While some welcomed President Bush's gesture, others called it too little, too late.

Bush said Wednesday that the United States must stop the growth in its emissions of greenhouse gases by 2025, acknowledging the need to head off serious climate change.

It was the first time he had set a specific target date for U.S. climate pollution reductions. He said he was ready to commit to a binding international agreement on long-term reductions as long as other polluting countries, such as China, do the same.

In Paris, South African Environment Minister Marthinus van Schalkwyk said Bush's speech "is a big complicating factor," throwing off the agenda for talks on Thursday and Friday in the French capital.

The meetings are part of a U.S.-sponsored series of negotiations on global warming. They involve representatives from the countries that produce 80 percent of the world's greenhouse gas emissions, blamed for heating the planet -- including the United States, the 27-nation European Union, China and India.

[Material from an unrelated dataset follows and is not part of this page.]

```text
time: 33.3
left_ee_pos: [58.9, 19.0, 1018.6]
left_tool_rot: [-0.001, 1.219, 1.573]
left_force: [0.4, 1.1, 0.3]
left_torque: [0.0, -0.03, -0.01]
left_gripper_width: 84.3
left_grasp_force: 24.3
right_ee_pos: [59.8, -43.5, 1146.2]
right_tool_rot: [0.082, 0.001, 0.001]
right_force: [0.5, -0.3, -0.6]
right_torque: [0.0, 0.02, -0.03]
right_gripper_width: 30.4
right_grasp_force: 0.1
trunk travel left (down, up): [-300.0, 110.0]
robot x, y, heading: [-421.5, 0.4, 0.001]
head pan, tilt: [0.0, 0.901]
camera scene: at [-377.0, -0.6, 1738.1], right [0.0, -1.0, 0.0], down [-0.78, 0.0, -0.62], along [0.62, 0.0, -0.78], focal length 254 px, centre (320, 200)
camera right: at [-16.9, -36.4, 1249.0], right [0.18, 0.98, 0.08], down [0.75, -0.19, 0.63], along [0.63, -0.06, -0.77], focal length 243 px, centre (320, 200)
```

Schalkwyk said Bush's speech "takes us backward," because it did not call for mandatory emissions cuts. Such cuts are central to U.N. negotiations on a follow-up plan to the Kyoto Protocol.

Delegates from the European Commission and the EU presidency found Bush's strategy "disappointing," said the chief U.N. climate change official, Yvo de Boer.

De Boer said Bush's speech immediately became a central topic at Thursday's closed door talks. "It is really good that there is a proposal on the table by the United States," De Boer said.

He said the Bush speech was aimed largely at a domestic audience. Bush's aides said it was aimed at heading off a "train wreck" of varying legislation in the U.S. Congress.

Chinese participant Su Wei said it was good news that Bush was talking about emissions at all. But he added, "to take measures to slow down the increase in emissions is not enough."

The Paris talks were initially meant to focus on reducing trade barriers to environmentally friendly technology, and to working out sector-by-sector targets for cutting global emissions.